Being anti pasteurization is the one that really gets me. Like it's just heating up the milk slightly for a brief period of time. It's really simple and not scary science that's easily misunderstood. Like what about heating up milk is dangerous?
The only thing I've been able to come up with is that it's a conspiracy theory of manufactured panic to send people down the right wing pipeline.
Primitive forms of innoculation, antiseptic, and pasteurizing go back centuries if not millennia. The very idea of the small pox vaccine came out of the recognition that cow pox mitigated the risk of contagion. Milk maids were (unwittingly) vaccinating themselves for some time.

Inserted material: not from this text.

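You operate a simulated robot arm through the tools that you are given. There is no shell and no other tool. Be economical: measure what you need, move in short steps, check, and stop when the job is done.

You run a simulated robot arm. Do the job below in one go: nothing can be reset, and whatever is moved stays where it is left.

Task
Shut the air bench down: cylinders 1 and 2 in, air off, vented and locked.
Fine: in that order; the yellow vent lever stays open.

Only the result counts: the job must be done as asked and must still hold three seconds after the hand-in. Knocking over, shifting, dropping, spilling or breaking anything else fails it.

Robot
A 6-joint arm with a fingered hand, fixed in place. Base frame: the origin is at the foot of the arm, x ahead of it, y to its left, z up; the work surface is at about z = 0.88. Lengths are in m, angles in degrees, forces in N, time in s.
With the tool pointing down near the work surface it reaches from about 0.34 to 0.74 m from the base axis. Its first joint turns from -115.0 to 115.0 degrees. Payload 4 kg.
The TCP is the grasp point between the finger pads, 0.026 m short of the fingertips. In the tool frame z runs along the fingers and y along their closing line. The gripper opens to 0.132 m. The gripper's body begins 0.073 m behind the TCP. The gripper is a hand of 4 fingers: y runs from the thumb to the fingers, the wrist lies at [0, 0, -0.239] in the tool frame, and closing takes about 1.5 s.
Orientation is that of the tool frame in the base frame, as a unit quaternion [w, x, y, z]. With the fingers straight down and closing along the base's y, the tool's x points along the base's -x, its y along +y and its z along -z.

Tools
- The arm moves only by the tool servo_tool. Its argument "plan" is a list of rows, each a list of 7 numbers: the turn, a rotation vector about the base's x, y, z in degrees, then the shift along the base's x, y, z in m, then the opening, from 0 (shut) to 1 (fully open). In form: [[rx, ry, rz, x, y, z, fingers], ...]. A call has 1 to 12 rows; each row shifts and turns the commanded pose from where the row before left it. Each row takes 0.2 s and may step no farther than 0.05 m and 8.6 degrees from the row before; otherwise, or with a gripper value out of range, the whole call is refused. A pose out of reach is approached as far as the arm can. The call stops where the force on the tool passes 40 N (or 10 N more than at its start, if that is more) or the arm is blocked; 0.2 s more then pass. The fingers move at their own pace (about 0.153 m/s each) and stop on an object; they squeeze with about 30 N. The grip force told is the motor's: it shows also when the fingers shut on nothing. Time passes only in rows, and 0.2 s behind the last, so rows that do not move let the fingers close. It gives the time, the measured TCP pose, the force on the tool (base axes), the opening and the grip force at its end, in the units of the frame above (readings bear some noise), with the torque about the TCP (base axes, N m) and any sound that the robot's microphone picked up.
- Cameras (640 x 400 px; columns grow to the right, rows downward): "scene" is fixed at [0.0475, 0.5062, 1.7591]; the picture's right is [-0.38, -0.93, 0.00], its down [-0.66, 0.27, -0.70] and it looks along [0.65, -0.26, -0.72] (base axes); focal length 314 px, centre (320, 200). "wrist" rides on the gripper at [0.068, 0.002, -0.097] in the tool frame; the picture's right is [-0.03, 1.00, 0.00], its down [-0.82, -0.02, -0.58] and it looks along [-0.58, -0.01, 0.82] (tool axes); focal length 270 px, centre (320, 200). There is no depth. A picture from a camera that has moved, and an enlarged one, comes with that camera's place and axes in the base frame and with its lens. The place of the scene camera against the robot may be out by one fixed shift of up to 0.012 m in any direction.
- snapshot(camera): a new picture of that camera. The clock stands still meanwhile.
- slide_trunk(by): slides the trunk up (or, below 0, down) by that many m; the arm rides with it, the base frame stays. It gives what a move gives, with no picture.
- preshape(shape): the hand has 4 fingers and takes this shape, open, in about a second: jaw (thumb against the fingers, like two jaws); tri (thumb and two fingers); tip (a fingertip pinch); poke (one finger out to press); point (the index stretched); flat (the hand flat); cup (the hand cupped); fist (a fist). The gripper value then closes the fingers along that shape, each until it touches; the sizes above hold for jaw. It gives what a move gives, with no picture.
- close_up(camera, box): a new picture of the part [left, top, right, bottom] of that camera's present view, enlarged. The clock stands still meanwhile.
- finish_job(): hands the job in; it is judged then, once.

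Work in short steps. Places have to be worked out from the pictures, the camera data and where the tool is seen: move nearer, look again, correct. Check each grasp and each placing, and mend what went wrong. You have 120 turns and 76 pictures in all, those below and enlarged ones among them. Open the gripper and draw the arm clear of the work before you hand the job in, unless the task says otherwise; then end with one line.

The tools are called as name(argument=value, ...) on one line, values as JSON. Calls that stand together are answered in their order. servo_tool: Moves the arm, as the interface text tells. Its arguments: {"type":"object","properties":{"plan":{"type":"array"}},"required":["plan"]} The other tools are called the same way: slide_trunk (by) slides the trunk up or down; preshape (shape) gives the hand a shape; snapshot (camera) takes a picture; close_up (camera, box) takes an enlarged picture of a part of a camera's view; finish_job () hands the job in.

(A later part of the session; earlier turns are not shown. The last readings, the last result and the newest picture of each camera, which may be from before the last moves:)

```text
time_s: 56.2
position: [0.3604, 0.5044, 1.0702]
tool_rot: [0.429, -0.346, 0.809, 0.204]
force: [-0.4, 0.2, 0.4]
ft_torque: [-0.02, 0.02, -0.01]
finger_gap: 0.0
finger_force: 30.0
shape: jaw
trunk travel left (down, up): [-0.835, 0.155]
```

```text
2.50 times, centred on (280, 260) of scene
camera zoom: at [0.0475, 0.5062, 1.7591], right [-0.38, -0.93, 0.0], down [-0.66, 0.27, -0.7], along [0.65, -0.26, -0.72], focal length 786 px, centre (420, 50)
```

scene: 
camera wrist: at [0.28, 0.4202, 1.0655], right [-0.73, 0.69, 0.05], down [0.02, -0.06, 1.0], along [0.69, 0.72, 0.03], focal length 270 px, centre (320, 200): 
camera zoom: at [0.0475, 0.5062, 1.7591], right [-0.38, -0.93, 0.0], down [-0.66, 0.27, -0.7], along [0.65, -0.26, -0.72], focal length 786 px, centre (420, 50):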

And pasteurization is just cooking your food. Hell, the whole reason primitive people started baking bread, roasting meat, and brewing beer came down to the benefits of sterilization.
These aren't even new ideas, per say. They're advances in technique, understanding of consequence, and means of distribution.
I saw one on Tiktok today, who worked those jobs before immigrants?
Slaves. Slaves worked those jobs. Then former slaves treated like slaves. Then immigrants. Literally right into the 1940s and then Mexican labor was imported.
Right, like uhh you know the average life span for a healthy male used to be 25 years right? Did you think that was for no reason? Smfh.
Did you think 90 years passed and suddenly the life span tripled?
The idiocy
Edit: to make sure some of the responses aren't misunderstanding my point - medicine.
Scientific advances. Technology, research, people knowing how to literally wash their fucking hands added years to the lifespan.
And yes it has tripled in some cases. 18th century France the life expectancy was twenty four years old.
This increase to what we see today is LARGELY due to medical care and sanitation alone.
It's all over the board back then, in fact, because of sanitation. Diseases would.come and go and life expentencies would sink like a tanker because sanitation was non existent.
So yes I exaggerated the time span, obviously, but I wasn't kidding about the tripling part - if a bit vaguely.
Those make sense to me, but I'll be honest with you, where I struggle is with the idea of sunscreen. How did our ancestors live outside constantly without any sunscreen but if I'm outside for more than 2 hours in the summer without it I come home looking like a burnt lobster?
I'm sure the answer is that I'm ignorant, or the "natural causes" of yesteryear were really just undiagnosed skin cancer or something, but I have to admit it does seem like a real negative adaptation here from the viewpoint of my uneducated mind.